I do what I can.  I make sure the airplane is fueled. I play loose and fast with Friday and get our flight plans pushed back to 23:55 India time. (Still technically Friday). And I get power on the plane and make sure all the lights light and bells bell and whistles whistle.  Gotta love glass cockpits. I also get as much of the bribery as I can out of the way with what money Vin gave me for that.  The rest will just have to wait for Vin, who gets into Kolkata at 23:30.

I think we finally took off at 1954Z, that's 0124 local. India is +5.5 hour from GMT.  Right?

Now the hard part.  You see the first of those hour glider legs was this first one to Fujairah, UAE. We are not gonna do it.  Scratch scratch, mumble mumble, shuffle shuffle and we decide that as soon as we clear Indian airspace we're gonna call and make a technical stop in Karachi, Pakistan.

Of course we haven't arranged prior permission to do so.  But hey, it's a technical stop.  That's like a Get Out of Jail Free card, isn't it? Right? Guys?!?

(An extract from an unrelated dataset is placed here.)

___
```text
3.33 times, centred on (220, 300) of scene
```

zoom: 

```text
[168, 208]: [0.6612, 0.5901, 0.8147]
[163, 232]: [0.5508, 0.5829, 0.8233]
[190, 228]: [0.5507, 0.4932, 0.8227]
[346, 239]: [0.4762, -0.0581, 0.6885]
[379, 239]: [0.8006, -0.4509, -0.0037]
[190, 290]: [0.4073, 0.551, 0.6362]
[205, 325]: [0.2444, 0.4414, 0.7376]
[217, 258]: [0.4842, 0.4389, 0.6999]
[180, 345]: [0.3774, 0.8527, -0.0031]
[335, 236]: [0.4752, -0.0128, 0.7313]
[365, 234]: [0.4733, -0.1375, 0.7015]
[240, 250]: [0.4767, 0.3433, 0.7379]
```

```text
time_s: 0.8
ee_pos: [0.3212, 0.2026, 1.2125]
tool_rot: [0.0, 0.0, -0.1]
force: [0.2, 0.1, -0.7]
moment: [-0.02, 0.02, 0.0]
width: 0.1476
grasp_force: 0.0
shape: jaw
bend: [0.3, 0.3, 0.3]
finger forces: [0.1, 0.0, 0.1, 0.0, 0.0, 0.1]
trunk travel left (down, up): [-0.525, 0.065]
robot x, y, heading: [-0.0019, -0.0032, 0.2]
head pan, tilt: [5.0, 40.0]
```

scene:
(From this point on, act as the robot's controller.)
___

We land, they have us follow the follow-me jeep to an appropriately remote and foreboding customs pad and they drop off a guard and take Vin to the airport authorities to arrange fuel and clearances to continue.

The guard was a good guy.  He has very little English, and I have absolutely no Farsi or Arabic or Urdu (thank you google).  So, we discussed the philosophical import of the current global climate orbiting around the international impact of the information super highway and way to improve X25 packet transmissions.

Seriously, we talked families and life.

Aside from a 15 minute period where he went off to do his morning prayers, we hung out at the airplane and watched the sun finally rise.  And yes, he is Muslim and no, he wasn't trying to blow me up or chop my head off.  Which sort of lends credence to all Muslims are not fanatic jihadist theories.

Fuel arrived after a while and Vin came back a while after that.  Our middle eastern handlers in UAE finally contacted someone in Pakistan to act as our factor and all the necessary paperwork was fill out, stamped, folded, spindled and mutilated.

We landed in Karachi at 2312Z and finally took off at 0202Z.  By the by, we landed there after a 3 hour and 17  minute flight with 1200lbs of fuel left on board.  That's 45 minutes of fuel if you squint just right, but not too hard.

Karachi to Fujairah was easy, 1 hour 45 minutes.  Refuel, barely on the ground an hour and off again to Luxor. 

By this point we KNOW we won't make our original fuel stops so we've rerouted from Luxor to Crete to Luxembourg to Keflavik to Goose Bay, then back on plan.

Fujairah to Luxor is a 3:31 flight, Luxor to Crete is 2:10, Crete to Luxembourg is 3:02. We finally landed in Luxembourg at 1537Z which I think was 5:37pm local.  I think Lux is +2, but it might be +1.  It's all sort of fuzzy at this point.  We crawl to the hotel, shower, change, get to the bar for a beer or two and then bed.  I was spent, and I'd burned through 5 of my 6, 5 hour energy shots.  I remember thinking as my head hit the pillow, "I wonder if I'll be abzzzzzzzzzzzzzzzzzzzzzzzzzzzzzzzz"

By they way, all this westward flying meant we were actually sort of making our days longer.  Aside from the first leg, all the flying was done in daylight.  And we ended up with a 28 hour Saturday.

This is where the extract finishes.